İTÜ’lüler Gümüşsuyu’ndan, İstanbul Üniversitesi öğrencileri de Beyazıt’tan Cağaloğlu’na doğru yürüyüşe geçtiler. Her kavşakta katılımlar oluyor kalabalık giderek büyüyordu. Başlangıçta masum bir protesto gösterisi olan eylem, Tan Gazetesi önüne gelindiğinde yavaş yavaş şekil değiştiriyor vandalizme dönüşüyordu. Rahmetli babam Cağaloğlu’na geldiklerinde olayın renginin değiştiğini ve kandırıldıklarını anladıklarından söz etmiş ve demokrat gençler olarak o anda topluluktan ayrıldıklarını ifade etmişti. Zira en önde olan, saldırgan ve kışkırtıcı bir üslup kullanan kişilerin hiçbirini tanımadıklarını ve olayın bir tertip olabileceğini o anda anladıklarını anlatmıştı. Ayrıntıları annemin yazdığı Öteye Mektup kitabında etraflıca anlatılmaktadır. Benzeri yönde 9. Cumhurbaşkanı merhum Süleyman Demirel’in de beyanları vardır.
Demokrat gençlerin ve mutedillerin ayrılmasından sonra provokatörler işi iyice azıtmışlar, binanın camları kırılmış, içeri girilmiş, daktilolar, hurufat, kağıtlar, mürekkepler camlardan aşağı fırlatılmıştır. Daha da ileri giderek rotatifleri parçalamışlar, merdaneleri makine parçalarını fırlatıp atmışlar matbaayı yerle bir etmişlerdir. Bununla da yetinmeyen saldırgan güruh sayıları azalarak Taksim’e doğru yürümüşler bir kitabevi ve Görüş dergisini de tahrip etmişlerdir. Görüş dergisi liberal sol olarak tanımlayabileceğimiz, o gün için sosyalist bir partiye ihtiyaç olmadığını demokratların hareketinin desteklenmesi gerektiği görüşünü savunuyordu. Demek ki; amaç sadece sosyalistlere gözdağı vermek değil topyekün muhalefete gözdağı vermekti.

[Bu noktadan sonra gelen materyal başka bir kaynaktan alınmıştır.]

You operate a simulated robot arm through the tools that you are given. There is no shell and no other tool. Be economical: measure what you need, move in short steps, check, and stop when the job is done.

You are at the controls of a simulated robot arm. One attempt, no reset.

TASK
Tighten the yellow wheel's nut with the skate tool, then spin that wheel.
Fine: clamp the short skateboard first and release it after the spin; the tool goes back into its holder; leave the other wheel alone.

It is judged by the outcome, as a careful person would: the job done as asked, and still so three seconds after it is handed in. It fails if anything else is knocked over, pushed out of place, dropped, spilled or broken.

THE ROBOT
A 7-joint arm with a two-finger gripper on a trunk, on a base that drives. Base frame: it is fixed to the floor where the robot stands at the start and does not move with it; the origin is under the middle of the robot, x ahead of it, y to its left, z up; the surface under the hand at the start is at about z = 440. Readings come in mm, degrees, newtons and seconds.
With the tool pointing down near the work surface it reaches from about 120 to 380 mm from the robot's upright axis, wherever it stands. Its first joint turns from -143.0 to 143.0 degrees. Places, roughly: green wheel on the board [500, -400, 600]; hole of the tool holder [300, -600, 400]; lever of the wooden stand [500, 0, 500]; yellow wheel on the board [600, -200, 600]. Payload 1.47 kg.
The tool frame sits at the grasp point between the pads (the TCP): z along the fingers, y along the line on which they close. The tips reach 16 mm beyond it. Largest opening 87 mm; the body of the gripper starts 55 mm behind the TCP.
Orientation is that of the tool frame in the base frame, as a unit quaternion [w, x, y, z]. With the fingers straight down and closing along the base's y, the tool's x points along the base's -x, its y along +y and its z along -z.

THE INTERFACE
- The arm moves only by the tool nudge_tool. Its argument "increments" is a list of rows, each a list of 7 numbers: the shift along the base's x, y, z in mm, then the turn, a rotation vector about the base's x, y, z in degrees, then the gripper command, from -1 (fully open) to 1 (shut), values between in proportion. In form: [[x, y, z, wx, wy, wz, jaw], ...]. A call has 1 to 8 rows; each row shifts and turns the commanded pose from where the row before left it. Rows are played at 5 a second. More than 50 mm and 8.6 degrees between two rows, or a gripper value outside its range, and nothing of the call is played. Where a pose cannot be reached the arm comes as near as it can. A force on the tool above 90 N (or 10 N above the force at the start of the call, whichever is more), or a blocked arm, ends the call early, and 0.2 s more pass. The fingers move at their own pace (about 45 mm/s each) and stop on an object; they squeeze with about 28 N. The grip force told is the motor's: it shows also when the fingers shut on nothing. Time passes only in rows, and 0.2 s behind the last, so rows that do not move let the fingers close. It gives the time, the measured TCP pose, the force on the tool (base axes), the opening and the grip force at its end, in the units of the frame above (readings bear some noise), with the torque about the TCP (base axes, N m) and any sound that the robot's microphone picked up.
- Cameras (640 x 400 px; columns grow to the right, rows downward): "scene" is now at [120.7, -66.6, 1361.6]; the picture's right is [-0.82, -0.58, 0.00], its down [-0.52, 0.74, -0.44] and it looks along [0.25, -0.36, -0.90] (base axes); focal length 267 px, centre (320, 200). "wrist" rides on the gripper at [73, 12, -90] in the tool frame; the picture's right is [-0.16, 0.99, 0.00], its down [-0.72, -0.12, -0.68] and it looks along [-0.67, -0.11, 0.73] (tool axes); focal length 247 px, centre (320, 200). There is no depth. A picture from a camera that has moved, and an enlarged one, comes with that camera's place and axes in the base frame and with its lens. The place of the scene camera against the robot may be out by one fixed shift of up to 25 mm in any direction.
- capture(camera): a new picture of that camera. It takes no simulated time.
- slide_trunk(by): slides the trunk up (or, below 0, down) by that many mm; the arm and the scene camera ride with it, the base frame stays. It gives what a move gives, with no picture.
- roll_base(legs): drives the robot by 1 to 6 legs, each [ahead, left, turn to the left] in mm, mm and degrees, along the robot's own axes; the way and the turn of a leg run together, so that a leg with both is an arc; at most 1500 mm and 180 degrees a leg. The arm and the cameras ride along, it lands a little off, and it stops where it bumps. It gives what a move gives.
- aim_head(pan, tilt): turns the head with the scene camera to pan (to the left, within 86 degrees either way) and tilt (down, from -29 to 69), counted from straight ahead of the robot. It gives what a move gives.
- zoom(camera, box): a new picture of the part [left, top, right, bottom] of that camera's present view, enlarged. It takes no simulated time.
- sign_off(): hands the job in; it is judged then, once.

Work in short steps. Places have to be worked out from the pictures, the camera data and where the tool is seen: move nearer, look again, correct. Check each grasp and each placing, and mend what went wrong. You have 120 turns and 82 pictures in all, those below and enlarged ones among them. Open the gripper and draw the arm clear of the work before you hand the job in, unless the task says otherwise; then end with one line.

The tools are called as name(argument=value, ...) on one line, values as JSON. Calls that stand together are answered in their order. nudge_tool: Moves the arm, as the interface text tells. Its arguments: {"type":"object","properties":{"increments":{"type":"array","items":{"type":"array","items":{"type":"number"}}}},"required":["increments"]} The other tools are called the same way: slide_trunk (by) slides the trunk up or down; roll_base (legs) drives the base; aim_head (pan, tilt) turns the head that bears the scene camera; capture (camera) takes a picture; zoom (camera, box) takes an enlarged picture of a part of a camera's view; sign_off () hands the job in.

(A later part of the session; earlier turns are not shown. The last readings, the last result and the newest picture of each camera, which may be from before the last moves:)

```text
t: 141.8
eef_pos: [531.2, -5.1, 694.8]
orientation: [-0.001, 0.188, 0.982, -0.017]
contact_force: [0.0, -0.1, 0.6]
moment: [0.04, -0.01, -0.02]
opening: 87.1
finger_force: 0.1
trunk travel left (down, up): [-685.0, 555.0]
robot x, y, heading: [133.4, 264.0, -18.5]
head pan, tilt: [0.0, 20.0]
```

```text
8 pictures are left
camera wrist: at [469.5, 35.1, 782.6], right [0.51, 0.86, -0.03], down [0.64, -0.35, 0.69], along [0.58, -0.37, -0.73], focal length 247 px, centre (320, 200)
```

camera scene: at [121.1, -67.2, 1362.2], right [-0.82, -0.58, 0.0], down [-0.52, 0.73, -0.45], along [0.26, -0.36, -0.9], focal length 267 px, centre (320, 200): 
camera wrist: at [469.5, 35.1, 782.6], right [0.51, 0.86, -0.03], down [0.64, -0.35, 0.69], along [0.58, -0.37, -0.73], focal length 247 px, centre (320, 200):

Tanin Gazetesinin manşetinin ve bunun tek parti zihniyetince nasıl provokatif bir harekete dönüştüğünü anlattım. Bugün o malum gazetenin manşetinin, ertesi günü nasıl bir provokatif eyleme ve Kılıçdaroğlu’na linç girişimine dönüşüp dönüşmediğine siz karar verin.
Bu vatan hepimizindir milletimizin sağduyusu da asla bu tür hareketleri tasvip etmez. Dün olduğu gibi bugünde üstünü örtme gayretinde olanlara da fayda getirmeyeceği tecrübeyle sabittir. Kalın sağlıcakla…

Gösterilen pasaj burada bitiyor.